3. Next, I showed that there is a systematic variation in the sales data each year caused by changes in the number of new residential developments (all very expensive homes) completed and sold each year. Low and behold, if you look at the individual homes sold, the override supporters’ starting point of 2002/03 included 37 expensive new homes that were completed and sold in North Andover – this was the year the average North Andover sales price was only 2% less than Andover’s. In the final year (2006/07), when North Andover’s home values looked like they had declined, only 7 new homes in North Andover were completed and sold. Wow! It looks like we might have identified why the average sales price appeared to decline … and it had nothing to do with taxes or schools or highly-publicized conflicts!
4. Finally, I obtained all single-family assessed property values from the town assessor’s offices in both North Andover and Andover. This data indicated that there was NO DECLINE in North Andover’s property values when compared to Andover’s. In fact, there may even have been a slight advance in North Andover values over Andover’s between 2004 and 2007 (See nearby figure). Note that the assessor’s data is NOT subject to sampling errors; it represents 100% of the homes, not just a 5% sample. Also, the assessor’s data separates out the values of new construction so it will not corrupt the averages AND it is audited by the state for accuracy.
Wouldn’t you expect the override proponents’ rebuttal to respond to these four carefully researched points?
Which of these four points did they attempt to refute?
NONE! Not a single one.
Override supporters need to actually defend their choice of starting date. They need to demonstrate that, in light of the sales data before and after their selected starting point that it is representative of sales data of that era. Instead they just ignored the issue.

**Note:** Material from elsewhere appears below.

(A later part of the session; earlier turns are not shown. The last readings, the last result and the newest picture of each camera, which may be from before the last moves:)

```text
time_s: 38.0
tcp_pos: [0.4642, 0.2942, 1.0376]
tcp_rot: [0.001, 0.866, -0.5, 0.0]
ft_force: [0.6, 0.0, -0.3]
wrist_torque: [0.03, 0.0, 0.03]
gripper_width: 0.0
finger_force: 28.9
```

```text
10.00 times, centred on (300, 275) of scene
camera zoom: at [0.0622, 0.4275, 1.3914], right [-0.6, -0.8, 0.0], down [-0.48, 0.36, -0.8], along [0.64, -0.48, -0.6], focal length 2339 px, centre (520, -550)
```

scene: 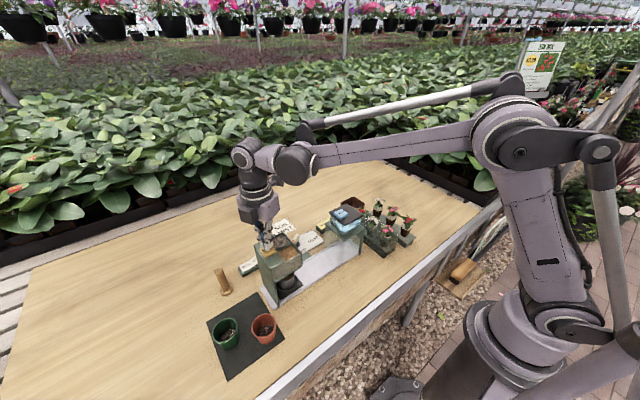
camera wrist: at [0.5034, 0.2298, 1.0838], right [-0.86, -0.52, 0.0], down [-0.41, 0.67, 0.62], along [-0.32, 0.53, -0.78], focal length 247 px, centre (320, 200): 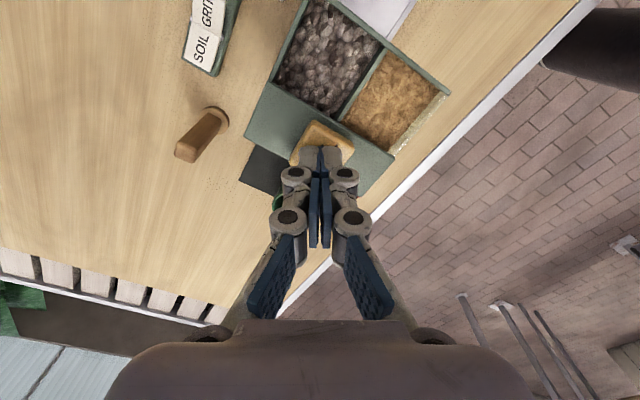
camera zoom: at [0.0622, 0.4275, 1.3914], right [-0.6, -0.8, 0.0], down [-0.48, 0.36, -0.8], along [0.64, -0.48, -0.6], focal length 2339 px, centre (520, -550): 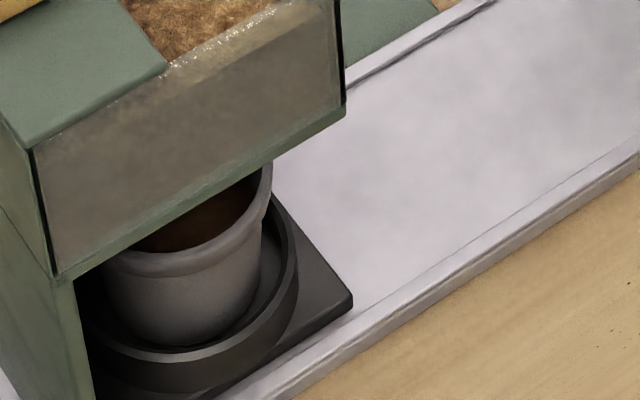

Did the pro-override supporters address the fact that the observed fluctuations in average sales prices can be completely explained by errors resulting from random sampling? NO! They just dismissed reasoned analysis as “mathematical gibberish.”
How anti-intellectual. Is this how they respond to serious analysis? Is this the attitude they wish to promote in our schools with the extra tax revenues they will be extracting from our overburdened citizens?
When did basic statistics become “mathematical gibberish”? Should our high school students avoid taking courses in statistics because it is “gibberish”? I can’t help it if the leaders of the override effort are innumerate, but I suggest they not celebrate their mathematical illiteracy in public.
“Snookered’s” research concerning the distortions in sales statistics arising from the sale of expensive homes in new developments (Point #3) and the analysis of our town assessor’s data (Point #4) were not addressed at all. Are these facts too tough to handle for the override people?
Instead of providing a reasoned rebuttal, override supporters dodged my arguments by trying to muddy the water. Here is just a sample of what they said with quick responses:
Override proponents wrote, “You don’t need a doctorate from MIT to know that statistics are merely used to show relationships, not causality.”
I agree. This is a point I often make. In this case, it is the override supporters that are claiming a relative drop in real estate values and a causal relationship between school funding and property values – not me. Therefore, it is incumbent upon them to prove their claims. Their postcard presented data purportedly supporting the claim that our real estate values declined by 19% relative to Andover’s. The purpose of “Snookered” was merely to show that the data they presented does not support their claim and, in fact, that there is credible data that contradicts their claim. If the override supporters’ argument now merely boils down to “Go ask your real estate agent,” then they should admit that the data they presented was simply designed to deceive the voters … a deception they now seek to perpetuate.
The pro-override people also wrote, “we used data from reputable, professional sources,” implying that I questioned the source of their data. But I never did. Quite the contrary, I used data from the very same source (to determine sales statistics for the two earlier years, to determine sample sizes, and to determine the number of homes in new residential developments sold each year) to demonstrate that their claims were nothing more than nonsense.
The override leaderships’ commitment to honesty was defensible before they wrote their rebuttal — when it was still possible that they were unaware that their data did not support their claims. After my article made the facts clear and they could not mount a serious rebuttal, the override organizers should have been honest and admitted as much. Instead, they chose to ignore the facts and distract the readers from the real truth. They can no longer claim honest intent.
The pro-override supporters conclude their obfuscation with a lecture to me about my responsibility as a School Committee member, “to improve academic standards in a positive way.” Anyone who has been paying attention for the last four years knows that I have been the only School Committee member who has openly and aggressively challenged our administrators and staff to raise academic standards and expectations.
So my four points still stand. And the override zealots are still welcome to address them. One-by-one. Either disprove them with facts and sound analysis – no gibberish, no obfuscation, no muddying the waters – or fess up.
Further obfuscation will just lead to further embarrassment.